One is left wondering about the farce that is being enacted in the name of education in Adivasi areas. The prescribed texts are of a high standard and unless they are taught well from the lower classes, the backlog of knowledge that builds up is near impossible to address in the higher classes. Since there is a no detention policy upto class ten when the first public examination is held, students are promoted through to class ten without being taught much. They come to accept that teachers do not teach and they need not learn. In the end what we have is a huge lot of young people who have been turned into duffers by an inappropriate education system. They are all very intelligent children who do a lot of thoughtful work on their fields and in their homes but when it comes to learning at school its just a waste of time and effort. So while the children of the rich go to schools where teachers do teach and they go on to become important cogs of the capitalist system, poor adivasi children are deliberately turned into duffers as they are NOT TAUGHT, due to lack of teachers, the same prescribed texts as the rich children.

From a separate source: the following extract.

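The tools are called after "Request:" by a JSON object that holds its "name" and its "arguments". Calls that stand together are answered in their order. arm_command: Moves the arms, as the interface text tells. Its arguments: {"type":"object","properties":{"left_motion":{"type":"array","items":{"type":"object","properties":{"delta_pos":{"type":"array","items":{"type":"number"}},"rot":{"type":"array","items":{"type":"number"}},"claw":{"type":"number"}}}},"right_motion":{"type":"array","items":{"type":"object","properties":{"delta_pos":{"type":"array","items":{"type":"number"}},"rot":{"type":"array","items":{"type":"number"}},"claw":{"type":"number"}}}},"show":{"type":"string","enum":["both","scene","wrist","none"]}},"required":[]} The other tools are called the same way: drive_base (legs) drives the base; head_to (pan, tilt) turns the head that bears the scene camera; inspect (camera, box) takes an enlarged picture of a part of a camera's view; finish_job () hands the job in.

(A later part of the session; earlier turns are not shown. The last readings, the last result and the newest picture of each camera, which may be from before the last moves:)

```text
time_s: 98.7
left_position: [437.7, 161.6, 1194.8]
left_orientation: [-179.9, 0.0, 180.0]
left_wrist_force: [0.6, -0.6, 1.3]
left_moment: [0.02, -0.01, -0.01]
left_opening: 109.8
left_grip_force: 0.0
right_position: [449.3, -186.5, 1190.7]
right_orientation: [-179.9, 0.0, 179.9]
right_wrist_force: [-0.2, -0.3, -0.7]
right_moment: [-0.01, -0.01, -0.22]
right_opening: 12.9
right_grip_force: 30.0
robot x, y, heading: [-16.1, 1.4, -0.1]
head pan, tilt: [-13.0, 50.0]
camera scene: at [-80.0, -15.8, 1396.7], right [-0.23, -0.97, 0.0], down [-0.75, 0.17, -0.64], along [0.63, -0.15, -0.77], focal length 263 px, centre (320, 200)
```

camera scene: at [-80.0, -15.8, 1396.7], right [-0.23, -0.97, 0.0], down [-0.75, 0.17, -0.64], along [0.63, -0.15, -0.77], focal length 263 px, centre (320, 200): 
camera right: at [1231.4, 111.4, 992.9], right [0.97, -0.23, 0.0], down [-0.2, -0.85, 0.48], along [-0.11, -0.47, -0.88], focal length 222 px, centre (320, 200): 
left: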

In recent years there have been many projects to groom a few underprivileged children who have somehow learnt something in poor schools and help them to enter elite institutions like the Indian Institutes of Technology, with one of them being very famous by the name of Super Thirty. They do a laudable job by helping these few children put a foot into the edge of the closed door of opportunities in the capitalist world. But eventually these few children become part of the oppressive building and the door remains firmly shut for the vast majority.
Without some rudimentary education it is not possible for the Adivasis to forge a mass movement to break down the capitalist door and create a more just world. There is no need to become super intelligent in the paradigm of education designed by the rich in order to challenge their hegemony but at least the adivasi children must not become duffers. That is why instead of the super thirty we have launched a programme to ensure that we counter the invidious conspiracy of the capitalist state of converting adivasi children into duffers and have named it - Anti Duffer Unlimited.